One of my clearest memories of the abuse with X, is also one of the memories which triggers the most flashbacks.
It’s the reason I don’t like to be looked at, why I sometimes wish I was invisible, why I have hated my body for 20 years, and linked to why I started down the road to anorexia.
It was evening, that time between the brightness of day and the deep darkness of night. We were in his room, listening to music and…I don’t know what words to describe it with…if it had been consensual I would describe it as “fooling around” or “making out” but in this case those words don’t have an accurate feel. We were alone in his room, in the dark and he was abusing me. Sarah McLaughlin was playing on the CD player “hold on, hold on to yourself, for this is going to hurt like hell…”
I remember the blinds were dark, maybe navy blue, they were shut, but a small amount of light came in between the cracks. The head of the bed was directly to the right of the window. I remember the bedspread being navy as well. There was a dark mood to the space. So often when we were in his room, his family was home. Technically if I had screamed, yelled, or run away, someone would have heard. We were rarely completely alone. But I felt so much shame, I blamed myself, I felt dirty and I felt like it was my fault. It never really occurred to me to tell his parents, I felt they would blame me, or not believe me, that they would tell my parents, that somehow I’d be in trouble. So I learned to disassociate, I stayed quiet, I did what he wanted. Sometimes I said no, but I never fought back or physically resisted. I learned quickly that my “no” meant nothing to him.
That evening, he wanted to look at me. He made me take off my clothes, except my underwear which I always stubbornly refused to remove. I was afraid to get pregnant and I somehow felt like keeping them on would protect me.
He made me stand across the room from him. He lay, semi-reclined, on his bed, staring at me. Just staring. I felt like an object. I felt like this one moment solidified the sense of shame that had been growing and building inside me, like dark twisty vines blocking out all the light of my once bright self esteem. I crossed my arms across my chest, trying to hide myself from his prying eyes. I felt his actions were motivated by lust. I didn’t feel loved or cared for. I felt afraid and I felt ashamed. I don’t know how long I stood there for, but it felt like an eternity before I was able to hide under the duvet again. I don’t really remember what happened before or after. I only remember those moments of exposure.

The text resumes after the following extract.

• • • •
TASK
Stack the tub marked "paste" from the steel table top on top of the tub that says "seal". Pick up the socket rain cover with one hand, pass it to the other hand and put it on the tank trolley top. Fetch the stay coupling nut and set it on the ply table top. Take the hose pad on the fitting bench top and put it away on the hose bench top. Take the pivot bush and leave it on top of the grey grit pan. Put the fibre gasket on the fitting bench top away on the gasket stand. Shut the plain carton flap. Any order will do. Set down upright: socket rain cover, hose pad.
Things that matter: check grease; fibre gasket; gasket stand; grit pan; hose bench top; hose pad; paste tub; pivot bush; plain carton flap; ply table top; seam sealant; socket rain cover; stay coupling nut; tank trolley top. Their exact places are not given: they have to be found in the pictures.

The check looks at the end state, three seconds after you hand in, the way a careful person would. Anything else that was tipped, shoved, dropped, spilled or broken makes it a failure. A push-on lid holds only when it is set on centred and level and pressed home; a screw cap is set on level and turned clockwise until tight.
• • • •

Years later, much more recently, I was dating someone. The first time I took my clothes off, in my own room, safe and because I wanted to. He looked at me, and I had flashbacks so intense that I almost passed out. I had to sit down, suddenly on the bed. The room was spinning, my heart was racing, I was so dizzy I felt blackness around the edges of my eyes. And I was trembling, shaking really. It took a few minutes of lying down for my body to return to a normal state. This is what PTSD means to me. The rapid trip between enjoying a sexual moment and being almost paralyzed with extreme physical symptoms. The panic/flashback is often followed by tears, physical pain and nausea. I sometimes have difficultly talking or expressing what is happening.
Because of this I have to take time to educate people who are going to be close to me. So they know what is needed to help in those moments when it’s difficult for me to help myself. It’s important for others to realize that in the midst of a flashback I can’t consent, I can’t think, I can’t communicate clearly, and I need help getting grounded, or I need the space to do so myself.
I often wonder, if people who commit acts of sexual violence realize the impact they are having on the victim’s life. I wonder, if abusers knew that years later mere reminders of the abuse could have such severe consequences. I wonder if people would stop and reconsider pushing past “no.” I wonder if all the law makers, judges, police and lawyers had to live with PTSD related to sexual violence for just one day, they would reconsider letting the majority of reported abusers walk free.
The abuse may only last a few moments, but the impacts can last a life time.